• [PROVIDED TEXT]
The responsibility scale below is a way to help leaders and teams identify personal and organizational patterns around taking responsibility. Unhealthy work cultures reward and reinforce one end or the other.

Created and used with permission by Anna McGrath, godfreydadich.com

How do the different types of responsibility-taking show up at work?

Reference the examples below and see if you recognize yourself or your team in any of them.

The following is adapted and used with permission from the best article we’ve read about conscious leadership in the workplace, Operational Integrity: the Gateway to Workplace Harmony and Velocity, by Kathlyn T. Hendricks, Ph.D and Gay Hendricks, Ph.D. Find more resources at hendricks.com.


Taking less than healthy, 100% responsibility

  • Coping quietly, not speaking up when agitated or affected

  • Reading email or checking your phone in meetings you can't stand

  • "Forgetting" deadlines and agreements

  • A leader not voicing her objections when she perceives a course of action will be counter to the values of the organization

  • Saying something about someone you wouldn’t say in front of them

  • Blaming others for problems that arise

  • "Nobody told me what to do!"

• [TASK PROMPT] Your answer is an exact quotation from the provided text: it starts at "The responsibility scale" and ends at "resources at hendricks.com.".

• [AVAILABLE DATA]
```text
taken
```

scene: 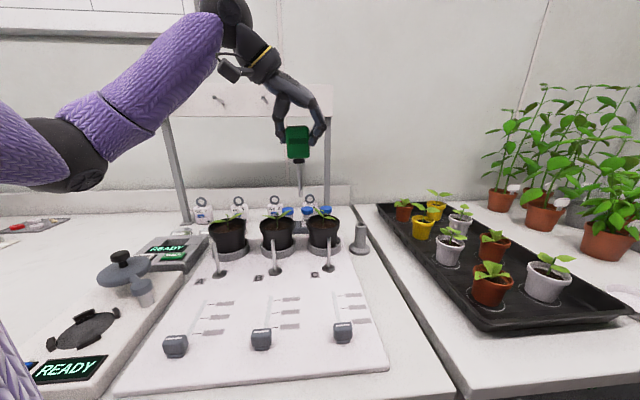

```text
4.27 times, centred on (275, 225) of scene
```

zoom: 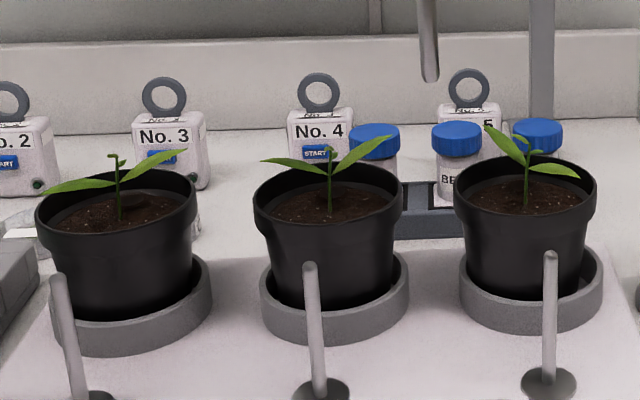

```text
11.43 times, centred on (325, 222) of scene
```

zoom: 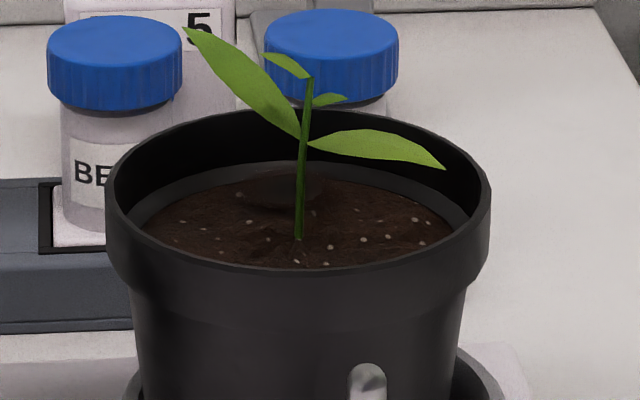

• [OUTPUT OF THE TASK]
The responsibility scale below is a way to help leaders and teams identify personal and organizational patterns around taking responsibility. Unhealthy work cultures reward and reinforce one end or the other.

Created and used with permission by Anna McGrath, godfreydadich.com

How do the different types of responsibility-taking show up at work?

Reference the examples below and see if you recognize yourself or your team in any of them.

The following is adapted and used with permission from the best article we’ve read about conscious leadership in the workplace, Operational Integrity: the Gateway to Workplace Harmony and Velocity, by Kathlyn T. Hendricks, Ph.D and Gay Hendricks, Ph.D. Find more resources at hendricks.com.